Provided material
__________________________________________________

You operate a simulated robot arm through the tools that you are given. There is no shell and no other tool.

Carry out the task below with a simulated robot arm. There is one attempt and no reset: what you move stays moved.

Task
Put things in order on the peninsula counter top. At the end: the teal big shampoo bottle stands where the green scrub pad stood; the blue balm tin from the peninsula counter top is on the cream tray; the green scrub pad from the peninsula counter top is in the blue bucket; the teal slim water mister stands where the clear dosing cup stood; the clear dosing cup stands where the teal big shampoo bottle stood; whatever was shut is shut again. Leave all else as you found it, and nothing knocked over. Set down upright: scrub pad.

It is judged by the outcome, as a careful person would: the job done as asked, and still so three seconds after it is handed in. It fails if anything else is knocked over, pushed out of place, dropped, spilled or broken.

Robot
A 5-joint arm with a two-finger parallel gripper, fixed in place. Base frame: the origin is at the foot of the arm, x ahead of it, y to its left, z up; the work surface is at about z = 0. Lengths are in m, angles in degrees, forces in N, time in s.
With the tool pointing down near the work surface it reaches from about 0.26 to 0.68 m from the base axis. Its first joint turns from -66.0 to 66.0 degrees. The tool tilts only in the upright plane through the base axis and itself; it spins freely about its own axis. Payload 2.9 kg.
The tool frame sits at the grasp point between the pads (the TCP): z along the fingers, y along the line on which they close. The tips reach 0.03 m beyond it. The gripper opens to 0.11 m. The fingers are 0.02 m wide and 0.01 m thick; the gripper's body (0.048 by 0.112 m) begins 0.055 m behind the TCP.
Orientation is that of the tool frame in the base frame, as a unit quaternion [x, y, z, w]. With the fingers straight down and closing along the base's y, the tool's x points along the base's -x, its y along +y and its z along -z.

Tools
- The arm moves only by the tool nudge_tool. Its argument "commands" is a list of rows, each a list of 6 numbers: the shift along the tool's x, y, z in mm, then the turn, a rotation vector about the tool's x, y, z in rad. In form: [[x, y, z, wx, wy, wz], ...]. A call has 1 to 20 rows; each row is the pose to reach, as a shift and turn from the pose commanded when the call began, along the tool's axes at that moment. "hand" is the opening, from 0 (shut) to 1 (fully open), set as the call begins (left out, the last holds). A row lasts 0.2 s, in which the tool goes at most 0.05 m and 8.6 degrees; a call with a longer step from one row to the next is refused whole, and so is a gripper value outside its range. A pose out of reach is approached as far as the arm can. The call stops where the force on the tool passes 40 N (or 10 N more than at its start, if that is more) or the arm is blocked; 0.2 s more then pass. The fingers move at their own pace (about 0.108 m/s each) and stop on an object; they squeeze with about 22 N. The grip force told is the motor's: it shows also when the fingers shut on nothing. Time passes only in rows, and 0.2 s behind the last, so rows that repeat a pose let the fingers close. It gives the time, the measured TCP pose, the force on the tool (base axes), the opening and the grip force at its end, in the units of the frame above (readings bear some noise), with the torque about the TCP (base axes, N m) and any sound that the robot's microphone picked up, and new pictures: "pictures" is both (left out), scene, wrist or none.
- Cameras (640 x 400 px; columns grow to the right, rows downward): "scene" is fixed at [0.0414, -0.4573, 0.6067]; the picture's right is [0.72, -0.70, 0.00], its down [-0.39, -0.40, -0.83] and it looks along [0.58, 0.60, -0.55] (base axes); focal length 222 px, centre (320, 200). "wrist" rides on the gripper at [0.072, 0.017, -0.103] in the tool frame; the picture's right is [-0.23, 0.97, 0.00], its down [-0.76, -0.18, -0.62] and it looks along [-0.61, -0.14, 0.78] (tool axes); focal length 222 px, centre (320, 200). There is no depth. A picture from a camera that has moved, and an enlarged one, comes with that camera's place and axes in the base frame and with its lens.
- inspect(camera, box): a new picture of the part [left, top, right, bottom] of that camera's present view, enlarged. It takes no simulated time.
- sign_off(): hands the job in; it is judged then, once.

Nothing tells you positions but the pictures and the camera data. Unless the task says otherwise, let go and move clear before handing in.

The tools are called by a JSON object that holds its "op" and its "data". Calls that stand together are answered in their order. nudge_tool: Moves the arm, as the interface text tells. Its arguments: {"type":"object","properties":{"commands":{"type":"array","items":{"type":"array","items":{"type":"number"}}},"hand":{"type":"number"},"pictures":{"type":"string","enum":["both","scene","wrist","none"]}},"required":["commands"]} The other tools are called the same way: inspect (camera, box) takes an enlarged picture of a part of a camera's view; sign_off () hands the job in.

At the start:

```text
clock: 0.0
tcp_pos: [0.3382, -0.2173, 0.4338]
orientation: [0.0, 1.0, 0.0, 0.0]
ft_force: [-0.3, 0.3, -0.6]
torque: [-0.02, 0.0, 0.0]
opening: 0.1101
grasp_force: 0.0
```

__________________________________________________

Work required
Write out every line of the material again, exactly as it reads. Use JSON: a list with one string for each line that is not empty.

Task solution
[
  "You operate a simulated robot arm through the tools that you are given. There is no shell and no other tool.",
  "Carry out the task below with a simulated robot arm. There is one attempt and no reset: what you move stays moved.",
  "Task",
  "Put things in order on the peninsula counter top. At the end: the teal big shampoo bottle stands where the green scrub pad stood; the blue balm tin from the peninsula counter top is on the cream tray; the green scrub pad from the peninsula counter top is in the blue bucket; the teal slim water mister stands where the clear dosing cup stood; the clear dosing cup stands where the teal big shampoo bottle stood; whatever was shut is shut again. Leave all else as you found it, and nothing knocked over. Set down upright: scrub pad.",
  "It is judged by the outcome, as a careful person would: the job done as asked, and still so three seconds after it is handed in. It fails if anything else is knocked over, pushed out of place, dropped, spilled or broken.",
  "Robot",
  "A 5-joint arm with a two-finger parallel gripper, fixed in place. Base frame: the origin is at the foot of the arm, x ahead of it, y to its left, z up; the work surface is at about z = 0. Lengths are in m, angles in degrees, forces in N, time in s.",
  "With the tool pointing down near the work surface it reaches from about 0.26 to 0.68 m from the base axis. Its first joint turns from -66.0 to 66.0 degrees. The tool tilts only in the upright plane through the base axis and itself; it spins freely about its own axis. Payload 2.9 kg.",
  "The tool frame sits at the grasp point between the pads (the TCP): z along the fingers, y along the line on which they close. The tips reach 0.03 m beyond it. The gripper opens to 0.11 m. The fingers are 0.02 m wide and 0.01 m thick; the gripper's body (0.048 by 0.112 m) begins 0.055 m behind the TCP.",
  "Orientation is that of the tool frame in the base frame, as a unit quaternion [x, y, z, w]. With the fingers straight down and closing along the base's y, the tool's x points along the base's -x, its y along +y and its z along -z.",
  "Tools",
  "- The arm moves only by the tool nudge_tool. Its argument \"commands\" is a list of rows, each a list of 6 numbers: the shift along the tool's x, y, z in mm, then the turn, a rotation vector about the tool's x, y, z in rad. In form: [[x, y, z, wx, wy, wz], ...]. A call has 1 to 20 rows; each row is the pose to reach, as a shift and turn from the pose commanded when the call began, along the tool's axes at that moment. \"hand\" is the opening, from 0 (shut) to 1 (fully open), set as the call begins (left out, the last holds). A row lasts 0.2 s, in which the tool goes at most 0.05 m and 8.6 degrees; a call with a longer step from one row to the next is refused whole, and so is a gripper value outside its range. A pose out of reach is approached as far as the arm can. The call stops where the force on the tool passes 40 N (or 10 N more than at its start, if that is more) or the arm is blocked; 0.2 s more then pass. The fingers move at their own pace (about 0.108 m/s each) and stop on an object; they squeeze with about 22 N. The grip force told is the motor's: it shows also when the fingers shut on nothing. Time passes only in rows, and 0.2 s behind the last, so rows that repeat a pose let the fingers close. It gives the time, the measured TCP pose, the force on the tool (base axes), the opening and the grip force at its end, in the units of the frame above (readings bear some noise), with the torque about the TCP (base axes, N m) and any sound that the robot's microphone picked up, and new pictures: \"pictures\" is both (left out), scene, wrist or none.",
  "- Cameras (640 x 400 px; columns grow to the right, rows downward): \"scene\" is fixed at [0.0414, -0.4573, 0.6067]; the picture's right is [0.72, -0.70, 0.00], its down [-0.39, -0.40, -0.83] and it looks along [0.58, 0.60, -0.55] (base axes); focal length 222 px, centre (320, 200). \"wrist\" rides on the gripper at [0.072, 0.017, -0.103] in the tool frame; the picture's right is [-0.23, 0.97, 0.00], its down [-0.76, -0.18, -0.62] and it looks along [-0.61, -0.14, 0.78] (tool axes); focal length 222 px, centre (320, 200). There is no depth. A picture from a camera that has moved, and an enlarged one, comes with that camera's place and axes in the base frame and with its lens.",
  "- inspect(camera, box): a new picture of the part [left, top, right, bottom] of that camera's present view, enlarged. It takes no simulated time.",
  "- sign_off(): hands the job in; it is judged then, once.",
  "Nothing tells you positions but the pictures and the camera data. Unless the task says otherwise, let go and move clear before handing in.",
  "The tools are called by a JSON object that holds its \"op\" and its \"data\". Calls that stand together are answered in their order. nudge_tool: Moves the arm, as the interface text tells. Its arguments: {\"type\":\"object\",\"properties\":{\"commands\":{\"type\":\"array\",\"items\":{\"type\":\"array\",\"items\":{\"type\":\"number\"}}},\"hand\":{\"type\":\"number\"},\"pictures\":{\"type\":\"string\",\"enum\":[\"both\",\"scene\",\"wrist\",\"none\"]}},\"required\":[\"commands\"]} The other tools are called the same way: inspect (camera, box) takes an enlarged picture of a part of a camera's view; sign_off () hands the job in.",
  "At the start:",
  "```text",
  "clock: 0.0",
  "tcp_pos: [0.3382, -0.2173, 0.4338]",
  "orientation: [0.0, 1.0, 0.0, 0.0]",
  "ft_force: [-0.3, 0.3, -0.6]",
  "torque: [-0.02, 0.0, 0.0]",
  "opening: 0.1101",
  "grasp_force: 0.0",
  "```"
]